You will need to install this on the side of the caravan using double flange or if the installation is being done to the top corner, then the single flange is used with the groove facing outwards.
Rope track can be simply screwed or pop-riveted to the Caravan. Always seal the fasteners with a good quality silicone or polyurethane sealant.
Caravans built in the 60s and 70s are still plentiful, and are a popular base for many projects today. The smaller Caravans around 16ft can pose some problems when trying to install a roll-out awning. Most people will find that to clear the doors, windows, lights, etc, they will run into problems with getting a straight length across the top on which to install the rope track and in turn the awning itself.
This can easily be overcome by fabricating some end brackets. These will need to be made, as they cannot be purchased. The following diagram shows how a bracket system can be devised using plates, silicone, bolts, and screws/rivets. Bear in mind that the bracketing system needs to be sturdy enough to take some of the awnings weight.

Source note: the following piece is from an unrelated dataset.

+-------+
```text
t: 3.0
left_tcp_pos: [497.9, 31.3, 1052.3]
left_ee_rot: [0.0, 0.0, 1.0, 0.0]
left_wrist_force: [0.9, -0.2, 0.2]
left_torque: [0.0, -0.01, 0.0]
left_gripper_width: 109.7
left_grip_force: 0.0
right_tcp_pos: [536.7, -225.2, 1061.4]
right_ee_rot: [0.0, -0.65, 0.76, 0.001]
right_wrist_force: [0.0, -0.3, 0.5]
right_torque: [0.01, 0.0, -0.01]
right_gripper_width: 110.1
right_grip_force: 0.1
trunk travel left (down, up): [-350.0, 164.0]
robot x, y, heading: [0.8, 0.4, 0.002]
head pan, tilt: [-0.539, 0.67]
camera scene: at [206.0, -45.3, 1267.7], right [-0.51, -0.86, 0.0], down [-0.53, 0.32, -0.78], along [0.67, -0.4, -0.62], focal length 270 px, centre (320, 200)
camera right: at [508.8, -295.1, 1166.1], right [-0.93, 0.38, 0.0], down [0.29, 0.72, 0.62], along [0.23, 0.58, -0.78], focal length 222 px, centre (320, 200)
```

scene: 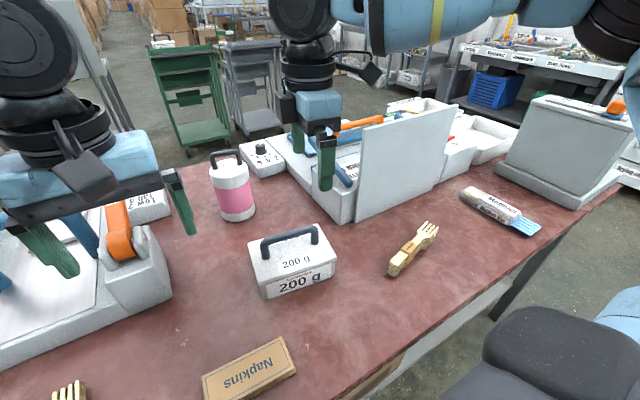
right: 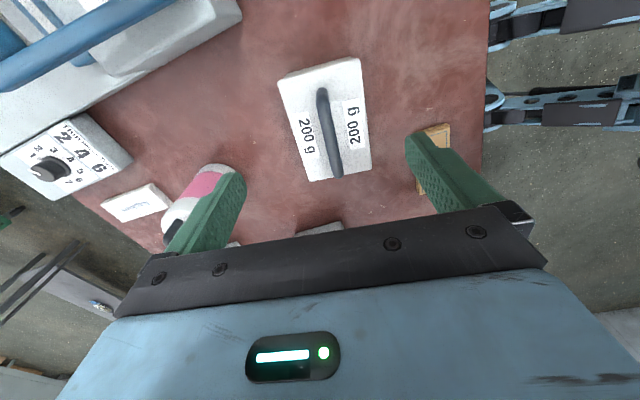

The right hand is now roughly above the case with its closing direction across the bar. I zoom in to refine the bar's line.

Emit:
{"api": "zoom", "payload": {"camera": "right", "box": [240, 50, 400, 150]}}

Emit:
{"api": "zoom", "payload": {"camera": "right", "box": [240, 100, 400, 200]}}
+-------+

In some cases it may be imperative to re-enforce areas on the Caravan to accept the additions. Caravans such as those from Jayco usually have timber inserted from factory underneath the sill panel. If your Caravan is lacking, then this will need to be fitted in order for the coach screws supplied with the awning hardware to bite into a little more than just aluminium sheeting.
The same is required when fitting the top brackets, although 100mm x 100mm x 3mm aluminium plate painted Vilotone white, fixed into place with rivets and silicone is an acceptable solution.